As he sat in front of reporters and cameras, packed tightly into a news conference room, the weight of his mistakes was apparent on the redshirt junior’s face. As he explained his errors, Fink tried his best to stave off tears.
“What it came down to was my decision-making,” Fink said, “and it wasn’t the best, obviously.”
It was hardly the only issue that doomed the Trojans on Saturday. After starting fast and scoring on its opening drive every prior game this season, USC’s first three drives covered just 26 yards. Drive-killing penalties thwarted them again. Special teams were a struggle. And the offense failed to find any meaningful rhythm with its play-calling, as five of its 12 drives lasted three plays or fewer, while only three last longer than six plays.

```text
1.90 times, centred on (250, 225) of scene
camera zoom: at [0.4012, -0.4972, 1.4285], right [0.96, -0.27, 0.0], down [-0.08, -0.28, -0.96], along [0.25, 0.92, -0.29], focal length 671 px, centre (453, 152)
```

But in a game in which USC’s defense held strong and its rushing attack roared to life for 212 yards, Fink’s three interceptions were certainly the most crushing of its issues.
In the locker room, there was little coach Clay Helton could do to soften the blow of those missteps. He told the team they’d correct them during the bye week, and that maybe they’d see Washington again in the Pac-12 title game. But there was no mincing words in his message.
“We made enough mistakes to lose the game,” Helton said.
As Washington dropped eight into coverage, Fink struggled to navigate the smaller passing windows, instead opting for mostly dink-and-dunk passes. It was nothing USC hadn’t prepared for, Harrell noted. Though, Pittman contended after that the Huskies’ disguising of coverages had caught them somewhat off-guard.
With the exception of a 44-yard, third-quarter touchdown pass to Pittman, the deep-throwing Fink was rendered mostly ineffective as a result. He finished with 163 yards, one touchdown, and three interceptions.
Trojans rally short from 21-point deficit in second half and fall to Washington. It’s up to Clay Helton to make them better.
His counterpart wasn’t much more dynamic, as much-ballyhooed Huskies quarterback Jacob Eason was held to just 180 yards passing by a patchwork USC secondary beset by injuries to Talanoa Hufanga and Olaijah Griffin.
“We had him contained the whole game,” said freshman corner Chris Steele, who filled in for Griffin. But without any crippling mistakes from its quarterback, Washington’s offense continued to find a way.
With time ticking down late in the fourth quarter, Fink stood at the five-yard-line with a sliver of hope still remaining for a USC comeback. A 10-play drive had brought them to the doorstep, and on third down, Fink tried desperately to scramble, only to find a wall of Washington defenders in his way. With one final shot, he threw a fade to the corner of the end zone intended for Drake London, but the pass was broken up.
On the next drive, with USC out of timeouts and in desperation mode, Fink threw his third interception of the afternoon, ending his two-game stretch as quarterback in far less storybook fashion than it started.
“We just have to lock in and not shoot ourselves in the foot,” running back Vavae Malepeai said. “You’re not going to get every call. It’s not going to be a perfect game. But we have to do a better job of bouncing back.”
USC will have an extra week to bounce back before taking to the road again to face Notre Dame. By then, Slovis is likely to return, and Fink will revert to his role as backup, waiting again for his opportunity, his mistakes on Saturday an unfortunate footnote in the strange path that brought him here.